**SELECTED EXTRACT**
▼▼▼

Couldn’t refrain from adding my two cents while reading this article.

The author argues that 2013 was a lost year. Among his arguments one of them is that “smartphones became commodities” … like that is a bad thing! Jeez! I am glad smartphones became commodities. There used to be a time when smartphones were expensive and good devices were un-affordable for most, but thanks to them being commodities now you can easily own a good phone for much lesser cost than before. The new iPhone 5S, for instance, is cheaper than the iPhone 4S when it was released (at least in Oman), and the prices dropped after a month or so thanks to Apple’s improvements in the supply chain. That’s not a small thing however much the author plays it down! Smartphones have also improved in terms of the overall quality and listening to user opinions. Android phones too have got better over the year, and most manufacturers now update the device faster or are at least open about it and there are many more options for customers (for instance the Google Play editions). Sure there isn’t any breaking enhancements anywhere but that isn’t a reason to argue 2013 was a lost year. You have leaps in technology, then you have periods when things are consolidated and refined, and the latter is in no way worse off than the former.

Another argument is how the iPhone 5S is not a big deal. All Apple could do with the new device was get a faster processor, use it to animate 3D effects (which users apparently dislike), and add a fingerprint sensor to solve a problem no one had in the first place. Moreover iOS 7 apparently crippled older devices. Wrong! Being an iPhone 4S and 5S user I love the fact that the 5S is similar to the 4S. In fact at a glance there’s not much difference between the two devices and so most people around me don’t even realize I have a new phone. And that’s a good thing the way I see it, because ultimately the phone is a tool and I don’t see why it should change in appearance every year. Why must users undergo the learning curve of a new device each time they upgrade? Why not just have a better device with a minimal curve? Better doesn’t have to be different; why make a difference if things are already working well the way they are?

▲▲▲

**SUPPLIED MATERIAL**
▼▼▼

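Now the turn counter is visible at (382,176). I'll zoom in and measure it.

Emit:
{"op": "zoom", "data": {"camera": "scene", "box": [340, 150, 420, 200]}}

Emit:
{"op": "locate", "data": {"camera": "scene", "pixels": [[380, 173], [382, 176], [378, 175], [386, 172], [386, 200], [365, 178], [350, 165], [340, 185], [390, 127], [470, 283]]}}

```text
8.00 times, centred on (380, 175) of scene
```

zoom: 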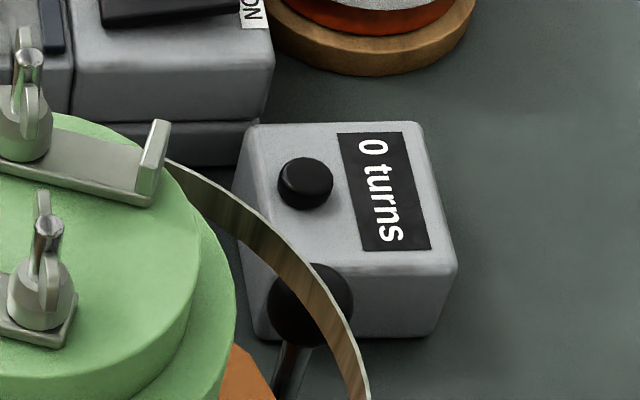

▲▲▲

**WHAT TO PRODUCE**
Copy the selected extract in full.

**COMPLETE ANSWER**
Couldn’t refrain from adding my two cents while reading this article.

The author argues that 2013 was a lost year. Among his arguments one of them is that “smartphones became commodities” … like that is a bad thing! Jeez! I am glad smartphones became commodities. There used to be a time when smartphones were expensive and good devices were un-affordable for most, but thanks to them being commodities now you can easily own a good phone for much lesser cost than before. The new iPhone 5S, for instance, is cheaper than the iPhone 4S when it was released (at least in Oman), and the prices dropped after a month or so thanks to Apple’s improvements in the supply chain. That’s not a small thing however much the author plays it down! Smartphones have also improved in terms of the overall quality and listening to user opinions. Android phones too have got better over the year, and most manufacturers now update the device faster or are at least open about it and there are many more options for customers (for instance the Google Play editions). Sure there isn’t any breaking enhancements anywhere but that isn’t a reason to argue 2013 was a lost year. You have leaps in technology, then you have periods when things are consolidated and refined, and the latter is in no way worse off than the former.

Another argument is how the iPhone 5S is not a big deal. All Apple could do with the new device was get a faster processor, use it to animate 3D effects (which users apparently dislike), and add a fingerprint sensor to solve a problem no one had in the first place. Moreover iOS 7 apparently crippled older devices. Wrong! Being an iPhone 4S and 5S user I love the fact that the 5S is similar to the 4S. In fact at a glance there’s not much difference between the two devices and so most people around me don’t even realize I have a new phone. And that’s a good thing the way I see it, because ultimately the phone is a tool and I don’t see why it should change in appearance every year. Why must users undergo the learning curve of a new device each time they upgrade? Why not just have a better device with a minimal curve? Better doesn’t have to be different; why make a difference if things are already working well the way they are?